Sayfa; Birgün, Yeni Yaşam gazetelerinde sayfa olarak basılırken diğer bazı mecralarda da yar aldı.
Sayfada tutuklu, hükümlü, ev hapsinde olan gazetecilerin listesinin yanı sıra yargılaması devam eden basın davalarına yer verildi.
Hükümete çağrı
Gazeteciler, 3 Mayıs Basın Özgürlüğü Günü’nün hükümetlere çağrısını, Türkiye Cumhuriyeti Anayasası’nın basın özgürlüğü ile ilgili hükümlerini hatırlatarak, hükümete 5 maddelik bir çağrı yaptı:
- Görevini yapan gazetecileri, gözaltına almaktan, tutuklamaktan vazgeçin!
- Korkmuyoruz, korkutamazsınız! Mesleğimizi savunacağız! Bilin!
- Basın özgürlüğü, demokrasi mücadelesinin parçasıdır, vazgeçmeyeceğiz!
- Anayasamızda, kanunlarımızda “basın özgürdür” yazıyor, Anayasa’ya uyun!
- Huzur ve güven içinde çalışmak istiyoruz! Bunu sağlamak sizin göreviniz.
Basın özgürlüğü karnesi
Haberin Var mı inisiyatifinin Murat Kaspar’ın görsel yönetmenliğinde hazırladığı sayfanın “Gazeteciden” bölümünde de Türkiye’nin basın özgürlüğü karnesi, hükümet uygulamaları, basın özgürlüğünün önemine değinildi.
“Gazeteciden” bölümü şöyle:
“Bugün 3 Mayıs, Dünya Basın Özgürlüğü Günü. Hükümetlerin basın özgürlüğünü koruma yükümlülüğü, 32 yıldır her 3 Mayıs’ta, tüm dünyada hatırlatılıyor. Türkiye Cumhuriyeti Anayasası, ‘Basın hürdür, sansür edilemez’ diyor. AKP iktidarı medya üzerindeki baskıyı her yıl artırıyor.

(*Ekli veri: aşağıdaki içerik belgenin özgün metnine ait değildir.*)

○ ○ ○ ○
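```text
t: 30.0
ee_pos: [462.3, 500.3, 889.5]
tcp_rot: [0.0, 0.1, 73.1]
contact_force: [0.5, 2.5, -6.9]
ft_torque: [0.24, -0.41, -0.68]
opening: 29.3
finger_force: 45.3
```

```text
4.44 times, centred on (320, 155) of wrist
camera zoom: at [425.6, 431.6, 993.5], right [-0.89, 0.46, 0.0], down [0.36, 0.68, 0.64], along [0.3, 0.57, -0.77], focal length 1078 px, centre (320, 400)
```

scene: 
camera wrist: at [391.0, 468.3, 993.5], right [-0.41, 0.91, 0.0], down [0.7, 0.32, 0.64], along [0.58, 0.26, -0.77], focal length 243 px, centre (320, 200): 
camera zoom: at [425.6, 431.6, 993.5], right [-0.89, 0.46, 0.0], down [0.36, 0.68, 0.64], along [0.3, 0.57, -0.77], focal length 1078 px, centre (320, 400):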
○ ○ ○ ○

“Türkiye, Sınır Tanımayan Gazeteciler (RSF) Basın Özgürlüğü Endeksi’nde, AKP’nin iktidara geldiği 2002’den bu yana 66 basamak geriledi; 2024’te 180 ülke içinde 158’inci sıraya yerleşti. Hapisteki gazeteci sayısı kâh azalıp kâh artarken, baskı yöntemleri çeşitlendi. Gözaltı ve tutuklamalara, ev hapsi de eklendi. Birçok gazetecinin gözaltından adli kontrol şartıyla bırakılması ya da infazı ertelenen cezalara çarptırılması, yine sindirme yöntemleri arasındaki yerini aldı.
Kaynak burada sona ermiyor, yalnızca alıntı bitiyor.